Dawood did not give details of subsidy given to textile sector during the last three years. The share of textile sector is about 60 percent in total exports. He said industry is cross-subsidizing domestic consumers.

Textile, apparel policy to ensure sustainable growth: Razak Dawood

To a question, he said Pakistan has discussed different proposals during his recent visit to China as a member of Prime Minister’s entourage and the outcome of Pakistan’s request will be seen in the next few months. “I am asked every time what China has promised to give. We have put our proposals before the Chinese leadership. We hope China will consider our request, impact of which would be meagre in China’s overall imports but would be reasonable for Pakistan,” he added.

He maintained that Chinese industry is expected to be relocated in Pakistan due to the ongoing war of words between the United States (US) and China.
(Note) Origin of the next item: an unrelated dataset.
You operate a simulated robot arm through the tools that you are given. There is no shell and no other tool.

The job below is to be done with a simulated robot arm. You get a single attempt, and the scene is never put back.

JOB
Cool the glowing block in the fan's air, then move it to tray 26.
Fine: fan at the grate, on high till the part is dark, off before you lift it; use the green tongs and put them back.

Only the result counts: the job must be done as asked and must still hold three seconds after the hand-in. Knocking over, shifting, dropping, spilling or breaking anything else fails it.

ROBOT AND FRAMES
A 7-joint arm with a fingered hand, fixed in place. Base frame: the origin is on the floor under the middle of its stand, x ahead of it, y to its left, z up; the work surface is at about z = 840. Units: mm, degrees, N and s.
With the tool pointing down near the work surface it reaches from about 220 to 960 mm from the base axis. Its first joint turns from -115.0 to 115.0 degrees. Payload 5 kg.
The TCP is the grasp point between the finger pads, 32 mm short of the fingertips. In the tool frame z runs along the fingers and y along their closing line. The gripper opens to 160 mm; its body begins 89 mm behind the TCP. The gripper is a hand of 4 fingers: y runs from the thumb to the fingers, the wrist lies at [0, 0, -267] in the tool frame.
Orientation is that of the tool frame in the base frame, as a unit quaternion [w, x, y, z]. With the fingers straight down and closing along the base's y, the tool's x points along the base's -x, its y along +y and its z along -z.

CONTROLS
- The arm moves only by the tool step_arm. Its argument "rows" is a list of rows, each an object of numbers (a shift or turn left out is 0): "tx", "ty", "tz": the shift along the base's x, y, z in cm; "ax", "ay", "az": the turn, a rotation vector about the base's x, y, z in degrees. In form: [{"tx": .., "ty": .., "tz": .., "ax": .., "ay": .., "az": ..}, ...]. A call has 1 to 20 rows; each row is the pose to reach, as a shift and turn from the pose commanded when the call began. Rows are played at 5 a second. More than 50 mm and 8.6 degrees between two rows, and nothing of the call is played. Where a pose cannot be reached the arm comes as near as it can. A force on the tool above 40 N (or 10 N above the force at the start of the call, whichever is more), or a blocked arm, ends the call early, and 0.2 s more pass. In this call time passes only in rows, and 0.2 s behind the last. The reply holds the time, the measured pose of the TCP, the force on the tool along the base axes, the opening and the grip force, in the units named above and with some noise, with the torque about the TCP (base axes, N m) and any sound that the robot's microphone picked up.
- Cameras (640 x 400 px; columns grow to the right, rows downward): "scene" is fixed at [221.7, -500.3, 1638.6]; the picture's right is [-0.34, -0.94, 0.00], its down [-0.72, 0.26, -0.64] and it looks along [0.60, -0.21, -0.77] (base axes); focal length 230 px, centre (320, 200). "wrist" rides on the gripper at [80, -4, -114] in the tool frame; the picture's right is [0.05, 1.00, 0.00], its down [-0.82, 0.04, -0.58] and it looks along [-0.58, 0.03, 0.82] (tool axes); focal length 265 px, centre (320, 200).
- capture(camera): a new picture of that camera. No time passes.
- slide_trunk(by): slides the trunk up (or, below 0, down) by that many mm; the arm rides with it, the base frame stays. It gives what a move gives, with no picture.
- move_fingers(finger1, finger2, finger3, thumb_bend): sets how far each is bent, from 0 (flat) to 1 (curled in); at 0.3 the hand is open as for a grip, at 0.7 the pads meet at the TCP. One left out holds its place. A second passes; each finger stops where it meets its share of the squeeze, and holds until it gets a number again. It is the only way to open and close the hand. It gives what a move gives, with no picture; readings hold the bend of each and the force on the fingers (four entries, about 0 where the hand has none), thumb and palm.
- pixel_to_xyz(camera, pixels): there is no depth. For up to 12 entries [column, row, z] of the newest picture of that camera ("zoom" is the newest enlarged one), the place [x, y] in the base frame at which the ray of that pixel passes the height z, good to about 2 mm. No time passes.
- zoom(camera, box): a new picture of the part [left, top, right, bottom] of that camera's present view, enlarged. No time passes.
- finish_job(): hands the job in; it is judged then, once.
Dawood maintained that the main challenge for the government is to sustain already achieved growth pace, adding that Pakistan has to go for value addition and diversification. He was of the view that the country has to move from textile to other sectors.

Commerce Advisor said that Pakistan’s biggest weakness is that its 75 percent exports are going to only ten countries and share of textile sector is not up to expectations. Textile constitutes 15 per cent of tariff lines.

He said, in low value added item, cotton yarn, Pakistan’s position is fifth in international market, fabrics is number two and cotton cloth also number two.

“We have to move away from textile sector to other sectors,” he said adding that improvement in textile exports implies that quality of Pakistan’s products is also improved.

In value added sector, home textile products are Pakistan’s best in exports as its position is second in products being exported, towels number three, hosiery is at number six and apparel is at number 17.

“Our direction is right as textile sector, whose growth was stagnant in the last ten years, is now showing a growth,” he continued.

Pakistan’s total share in overall textile sector is 1.8 per cent, which implies there is still room for improvement in this sector for Pakistan. He said, State Bank of Pakistan (SBP) has extended $453 million under Temporary Economic Refinance Facility (TERF), of which 50 percent machinery has already arrived in Pakistan due to which industry has shown a growth.

He said, Pakistan’s quantity of value added, which is increasing gradually each year, is now performing better, adding that yarn export is going down every year. The value of one pound of raw cotton was only $ 2 ten years ago which has now increased to $ 8.

Razak Dawood acknowledged that there was no doubt that issues exist in imports. However, main reasons for the increase in imports are higher prices of energy products (oil and RLNG), food products, and import of Covid vaccine. To a question, he said that any industry engaged in exports should be granted competitive energy prices.